Monday, January 12, 2026

Book Review: The Natural, by Bernard Malamud (1952)


Bernard Malamud’s 1952 novel The Natural, about baseball player Roy Hobbs and his magical bat Wonderboy, is a very different piece of art from the 1984 movie starring Robert Redford. While the movie is ultimately a heroic story of triumph and success, Malamud’s novel is a bleak satire of America.  

A friend of mine had read The Natural shortly after reading The Great Gatsby, and it struck him at the time that both novels were about the emptiness of the American Dream. I read The Natural last spring, and shortly after finishing it, I re-read The Great Gatsby, and I agree, there are definitely similarities between the two novels. I don’t know that Malamud was specifically influenced by Fitzgerald, but certainly both authors were approaching their material from a similar philosophical standpoint.  

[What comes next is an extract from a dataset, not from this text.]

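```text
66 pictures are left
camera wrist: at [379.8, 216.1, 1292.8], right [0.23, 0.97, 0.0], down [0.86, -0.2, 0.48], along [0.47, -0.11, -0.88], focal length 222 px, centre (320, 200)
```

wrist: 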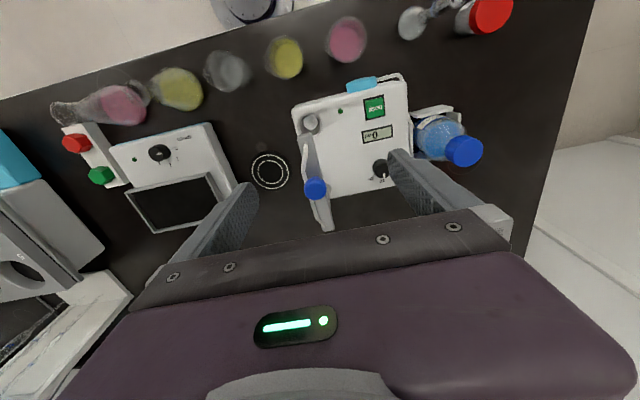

The Natural is really a myth, a fable, a story that exists on a heightened plane of realityThat’s the charm of the novel, but it also makes it hard to relate to the characters. I never felt much affinity for the Roy Hobbs of the novel, as he is an inarticulate lunkhead 

As a baseball fan, it’s always fun to read novels that are set in the baseball world. Although Roy Hobbs’ stunning success at baseball is unrealistic. But we are in a fable, after all. And perhaps the fable-like setting is the reason for this huge error: Malamud describes the fictional New York Knights, a National League team, playing a night game in Chicago against the Cubs. A night game at Wrigley Field in 1952? No way that could happen! As every baseball fan knows, Wrigley Field was the last major league baseball stadium to have lights—the first night game at Wrigley didn’t happen until 1988. But maybe The Natural exists in a reality where Wrigley Field added lights in the 1940’s, like every other baseball stadium.  

The Natural is a bleak novel, and it holds out little hope for heroes. Perhaps that’s the point Malamud is making—that we should not try to make our sports figures heroes or models for living. As the great pitcher Bob Gibson once said, “Why do I have to be an example for your kid? You be an example for your own kid.” Great advice. Certainly, the Roy Hobbs of the novel is not someone to emulate.  

Malamud’s novel is a fascinating look at America seen through the lens of its national pastime.